_Information supplied_.
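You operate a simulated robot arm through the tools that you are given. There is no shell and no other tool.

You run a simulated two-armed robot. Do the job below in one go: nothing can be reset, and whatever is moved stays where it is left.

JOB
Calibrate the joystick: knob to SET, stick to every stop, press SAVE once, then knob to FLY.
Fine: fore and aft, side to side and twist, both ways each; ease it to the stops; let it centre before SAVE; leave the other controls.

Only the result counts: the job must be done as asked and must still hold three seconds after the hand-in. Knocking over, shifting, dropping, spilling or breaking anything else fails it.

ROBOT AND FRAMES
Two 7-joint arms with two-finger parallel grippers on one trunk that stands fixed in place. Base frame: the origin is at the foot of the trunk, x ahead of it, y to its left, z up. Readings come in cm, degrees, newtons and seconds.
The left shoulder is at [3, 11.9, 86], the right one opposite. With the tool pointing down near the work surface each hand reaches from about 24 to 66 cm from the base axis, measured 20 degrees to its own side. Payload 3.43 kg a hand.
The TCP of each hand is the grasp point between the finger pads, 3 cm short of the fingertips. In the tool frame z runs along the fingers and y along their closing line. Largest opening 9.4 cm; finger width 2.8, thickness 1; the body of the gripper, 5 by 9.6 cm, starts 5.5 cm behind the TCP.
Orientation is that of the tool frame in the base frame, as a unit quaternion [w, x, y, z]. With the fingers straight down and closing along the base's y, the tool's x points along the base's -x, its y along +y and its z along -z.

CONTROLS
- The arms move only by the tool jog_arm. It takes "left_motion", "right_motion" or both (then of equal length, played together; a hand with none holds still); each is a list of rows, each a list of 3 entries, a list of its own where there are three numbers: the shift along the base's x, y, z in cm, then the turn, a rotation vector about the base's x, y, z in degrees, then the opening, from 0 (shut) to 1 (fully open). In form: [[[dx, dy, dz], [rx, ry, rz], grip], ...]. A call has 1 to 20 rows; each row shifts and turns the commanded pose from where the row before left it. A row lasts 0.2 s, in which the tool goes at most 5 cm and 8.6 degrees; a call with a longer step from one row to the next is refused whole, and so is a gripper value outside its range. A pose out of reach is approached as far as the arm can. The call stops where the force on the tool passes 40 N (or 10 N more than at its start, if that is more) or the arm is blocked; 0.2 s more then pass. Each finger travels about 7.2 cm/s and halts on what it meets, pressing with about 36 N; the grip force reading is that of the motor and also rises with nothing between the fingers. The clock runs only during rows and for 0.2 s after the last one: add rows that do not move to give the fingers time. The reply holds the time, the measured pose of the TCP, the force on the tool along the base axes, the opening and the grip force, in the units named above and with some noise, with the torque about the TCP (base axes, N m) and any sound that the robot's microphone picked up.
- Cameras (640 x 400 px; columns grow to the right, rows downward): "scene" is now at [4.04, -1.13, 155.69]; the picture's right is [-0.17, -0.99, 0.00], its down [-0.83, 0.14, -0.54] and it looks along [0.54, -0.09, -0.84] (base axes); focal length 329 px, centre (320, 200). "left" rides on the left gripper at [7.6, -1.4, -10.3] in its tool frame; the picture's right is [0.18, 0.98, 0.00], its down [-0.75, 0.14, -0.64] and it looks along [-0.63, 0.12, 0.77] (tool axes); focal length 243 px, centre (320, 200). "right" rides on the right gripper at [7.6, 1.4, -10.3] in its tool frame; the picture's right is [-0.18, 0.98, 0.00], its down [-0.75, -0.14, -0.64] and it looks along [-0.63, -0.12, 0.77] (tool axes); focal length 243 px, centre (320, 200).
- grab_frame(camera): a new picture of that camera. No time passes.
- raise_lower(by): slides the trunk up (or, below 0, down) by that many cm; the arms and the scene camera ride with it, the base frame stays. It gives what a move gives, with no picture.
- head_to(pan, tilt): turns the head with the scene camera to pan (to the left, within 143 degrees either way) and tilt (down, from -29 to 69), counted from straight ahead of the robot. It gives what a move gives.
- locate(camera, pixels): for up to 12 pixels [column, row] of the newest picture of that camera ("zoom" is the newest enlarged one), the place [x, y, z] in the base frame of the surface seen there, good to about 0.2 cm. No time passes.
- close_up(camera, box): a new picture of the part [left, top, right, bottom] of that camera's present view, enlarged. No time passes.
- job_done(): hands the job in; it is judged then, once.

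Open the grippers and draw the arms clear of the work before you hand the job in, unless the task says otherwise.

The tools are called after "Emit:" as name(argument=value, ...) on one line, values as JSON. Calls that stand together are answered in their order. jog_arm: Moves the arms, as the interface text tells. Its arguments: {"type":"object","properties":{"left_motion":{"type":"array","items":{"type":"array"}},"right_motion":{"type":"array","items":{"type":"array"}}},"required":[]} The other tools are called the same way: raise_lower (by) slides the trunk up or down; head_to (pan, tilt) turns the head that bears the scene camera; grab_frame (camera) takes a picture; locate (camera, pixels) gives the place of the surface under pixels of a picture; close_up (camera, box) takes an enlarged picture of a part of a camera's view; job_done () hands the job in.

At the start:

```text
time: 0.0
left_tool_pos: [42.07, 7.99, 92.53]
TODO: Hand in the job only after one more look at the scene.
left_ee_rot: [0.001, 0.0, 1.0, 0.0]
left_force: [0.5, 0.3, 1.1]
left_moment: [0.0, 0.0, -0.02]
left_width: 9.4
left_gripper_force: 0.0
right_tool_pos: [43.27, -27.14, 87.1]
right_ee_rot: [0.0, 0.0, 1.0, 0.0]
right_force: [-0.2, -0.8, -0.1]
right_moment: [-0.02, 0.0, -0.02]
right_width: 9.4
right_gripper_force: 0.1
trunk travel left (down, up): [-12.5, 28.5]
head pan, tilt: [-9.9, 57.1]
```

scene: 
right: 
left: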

_Source extract_.
The Pilots Brothers' refrigerator Poj2965

The Pilots Brothers' refrigerator
Time Limit: 1000MS   Memory Limit: 65536K
Total Submissions: 20326   Accepted: 7831   Special Judge

Description

The game “The Pilots Brothers: following the stripy elephant” has a quest where a player needs to open a refrigerator.

There are 16 handles on the refrigerator door. Every handle can be in one of two states: open or closed. The refrigerator is open only when all handles are open. The handles are represented as a matrix 4х4. You can change the state of a handle in any location [i, j] (1 ≤ i, j ≤ 4). However, this also changes states of all handles in row i and all handles in column j.

The task is to determine the minimum number of handle switching necessary to open the refrigerator.

Input

The input contains four lines. Each of the four lines contains four characters describing the initial state of appropriate handles. A symbol “+” means that the handle is in closed state, whereas the symbol “−” means “open”. At least one of the handles is initially closed.

_Exercise_. How does the source extract go on? Write the next part.

_Output_.
Output

The first line of the input contains N – the minimum number of switching. The rest N lines describe switching sequence. Each of the lines contains a row number and a column number of the matrix separated by one or more spaces. If there are several solutions, you may give any one of them.

Sample Input

-+--
----
----
-+--

Sample Output

6
1 1
1 3
1 4
4 1
4 3
4 4
 
 
第一次写博客  :)(纪念一下)。
此题为BFS纯收索。用的一位数组,关键是将对一维数组的操作间接地对二维数组进行变动。
 
#include <iostream>
#include<cstdio>
#include<cstring>
#include<algorithm>
using namespace std;
int map[20];
struct node
{
    int x,ans,a[20],vis[20];//有输出进行改动的坐标,故将他们分别的标记。
} q[100010];
void bfs()
{
    int i,j,k,s=0,e=0;
    node f1,f2;
    for(i=0; i<16; i++)
    {
        f1.a[i]=map[i];
        f1.vis[i]=0;
    }
    f1.x=f1.ans=0;
    q[s++]=f1;
    while(s>e)
    {
        f1=q[e++];
        int ss=0;
        for(i=0; i<16; i++)
            ss+=f1.a[i];
        if(ss==0)
        {
            cout<<f1.ans<<endl;
            for(i=0; i<16; i++)
                if(f1.vis[i])
                    cout<<i/4+1<<" "<<i%4+1<<endl;//    /4是对行,%4对列
            return ;
        }
        for(i=0; i<16; i++)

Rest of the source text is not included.